The video above from independent journalist critiques the JIT approach. In particular, there is evidence of fraud in the video evidence collected by Bellingcat and in the telephone taps provided by the Ukrainian security service, the SUB.

I have been particularly concerned about political bias in the JIT. The unwillingness initially to include Malaysia in the team. The unwillingness to carry out investigations at the site – claims that security could not be guaranteed by local authorities are clearly wrong as the Malaysians were able to arrive at the crash site and take delivery of the recovered black boxes from local authorities.

Claims, by a member of the JIT at their most recent press conference (partially covered in the video above), that the Russian Federation refused to cooperate with the JIT were clearly wrong as evidenced by the reply from another member of the JIT to a question from a reporter. The Russian Federation has been providing data (much of it requiring declassification) from the beginning. In particular, they provided information (requested by the JIT) on the manufacture and deployment of the BUK missile used to shoot down the aircraft and also primary radar information related to the destruction of the aircraft (see Flight MH17 tragedy in Ukraine – new evidence).

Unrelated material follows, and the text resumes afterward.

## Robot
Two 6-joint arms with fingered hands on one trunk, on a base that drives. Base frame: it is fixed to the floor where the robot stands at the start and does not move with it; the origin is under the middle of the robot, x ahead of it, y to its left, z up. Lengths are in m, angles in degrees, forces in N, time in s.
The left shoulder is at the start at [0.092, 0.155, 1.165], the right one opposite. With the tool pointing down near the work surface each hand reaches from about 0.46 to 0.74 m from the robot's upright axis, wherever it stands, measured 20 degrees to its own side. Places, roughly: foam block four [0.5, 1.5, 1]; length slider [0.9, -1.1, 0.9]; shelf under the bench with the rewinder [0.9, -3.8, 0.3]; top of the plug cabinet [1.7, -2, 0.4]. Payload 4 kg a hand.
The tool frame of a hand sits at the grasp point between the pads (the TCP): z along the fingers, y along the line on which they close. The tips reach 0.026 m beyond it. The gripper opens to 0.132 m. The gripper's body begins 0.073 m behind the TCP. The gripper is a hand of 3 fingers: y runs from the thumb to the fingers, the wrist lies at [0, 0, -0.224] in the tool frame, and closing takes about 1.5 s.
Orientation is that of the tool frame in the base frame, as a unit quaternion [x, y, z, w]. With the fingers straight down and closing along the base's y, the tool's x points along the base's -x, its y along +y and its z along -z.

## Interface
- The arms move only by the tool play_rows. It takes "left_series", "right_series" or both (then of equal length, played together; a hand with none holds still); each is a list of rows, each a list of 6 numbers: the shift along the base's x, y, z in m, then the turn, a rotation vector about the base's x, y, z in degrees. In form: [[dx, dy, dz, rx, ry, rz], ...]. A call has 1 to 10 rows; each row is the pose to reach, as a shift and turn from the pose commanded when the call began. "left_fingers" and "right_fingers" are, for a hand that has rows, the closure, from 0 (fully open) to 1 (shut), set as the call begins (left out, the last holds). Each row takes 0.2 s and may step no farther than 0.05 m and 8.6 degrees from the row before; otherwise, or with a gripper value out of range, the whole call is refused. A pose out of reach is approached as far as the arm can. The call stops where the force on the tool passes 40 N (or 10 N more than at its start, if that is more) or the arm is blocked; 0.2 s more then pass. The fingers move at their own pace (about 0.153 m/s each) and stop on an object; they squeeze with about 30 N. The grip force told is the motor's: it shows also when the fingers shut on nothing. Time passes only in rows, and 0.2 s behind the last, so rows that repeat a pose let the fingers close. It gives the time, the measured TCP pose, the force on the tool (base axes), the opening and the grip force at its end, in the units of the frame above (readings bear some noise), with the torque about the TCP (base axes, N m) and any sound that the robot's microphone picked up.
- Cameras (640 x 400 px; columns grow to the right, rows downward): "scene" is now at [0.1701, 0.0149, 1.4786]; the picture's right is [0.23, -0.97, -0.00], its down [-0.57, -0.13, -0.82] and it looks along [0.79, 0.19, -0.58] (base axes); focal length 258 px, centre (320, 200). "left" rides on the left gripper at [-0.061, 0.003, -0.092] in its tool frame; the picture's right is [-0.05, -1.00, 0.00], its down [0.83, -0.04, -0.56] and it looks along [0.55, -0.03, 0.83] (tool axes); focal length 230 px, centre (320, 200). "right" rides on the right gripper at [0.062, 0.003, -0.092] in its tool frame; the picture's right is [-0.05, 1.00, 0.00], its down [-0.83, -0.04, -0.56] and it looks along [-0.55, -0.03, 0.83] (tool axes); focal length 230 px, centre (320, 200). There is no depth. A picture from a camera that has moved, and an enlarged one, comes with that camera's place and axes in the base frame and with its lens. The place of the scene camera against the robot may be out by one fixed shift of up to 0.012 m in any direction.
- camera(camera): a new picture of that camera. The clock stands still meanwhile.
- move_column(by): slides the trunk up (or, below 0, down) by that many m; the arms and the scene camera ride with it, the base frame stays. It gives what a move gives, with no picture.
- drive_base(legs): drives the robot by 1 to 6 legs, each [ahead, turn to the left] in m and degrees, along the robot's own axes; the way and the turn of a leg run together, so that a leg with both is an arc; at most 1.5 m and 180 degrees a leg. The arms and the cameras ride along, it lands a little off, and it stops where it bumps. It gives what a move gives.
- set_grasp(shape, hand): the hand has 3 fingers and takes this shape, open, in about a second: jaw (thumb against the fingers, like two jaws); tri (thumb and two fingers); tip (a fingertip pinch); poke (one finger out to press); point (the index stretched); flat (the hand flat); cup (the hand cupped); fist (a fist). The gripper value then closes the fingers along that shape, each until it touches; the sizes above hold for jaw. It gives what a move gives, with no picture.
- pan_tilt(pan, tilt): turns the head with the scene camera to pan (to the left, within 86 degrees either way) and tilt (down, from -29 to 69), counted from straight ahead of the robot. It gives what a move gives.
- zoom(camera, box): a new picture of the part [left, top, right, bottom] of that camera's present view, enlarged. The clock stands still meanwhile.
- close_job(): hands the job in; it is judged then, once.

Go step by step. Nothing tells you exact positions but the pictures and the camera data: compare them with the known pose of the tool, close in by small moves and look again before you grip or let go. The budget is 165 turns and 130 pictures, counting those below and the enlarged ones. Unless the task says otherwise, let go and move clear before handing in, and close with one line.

While receipt of this crucial information by the JIT was acknowledged by one of the JIT spokespeople he seemed to argue that it was not considered because it didn’t fit with their preferred scenario (the missile system had been deployed in Ukraine, not the Russian Federation). The fact that such crucial information is being ignored (even after the JIT had made a public appeal for the information) just shows how political the investigation has become.

I think the politicisation of the JIT is disgusting. It shows a fundamental lack of respect for the 298 lives lost in this tragedy. Those lives and the feelings of surviving relatives should not be used in a blatant geopolitical game.

Unfortunately, the current international political climate probably means that the JIT with its current composition will be unable to bring justice to the victims of this tragedy and their relatives. The involvement of Ukraine (which had possession of the missile system used and political motivation to blame the Russian federation and separatists in Donetsk and Lugansk), the initial exclusion of Malaysia and recent statements by the Malaysian Prime Minister criticising the investigation) and the anti-Russian political alignment of other countries in the JIT (the Netherlands, Australia, and Belgium) simply make this impossible.

Surely a new, politically neutral, investigating team is the only way the victims and their families can get the justice they deserve.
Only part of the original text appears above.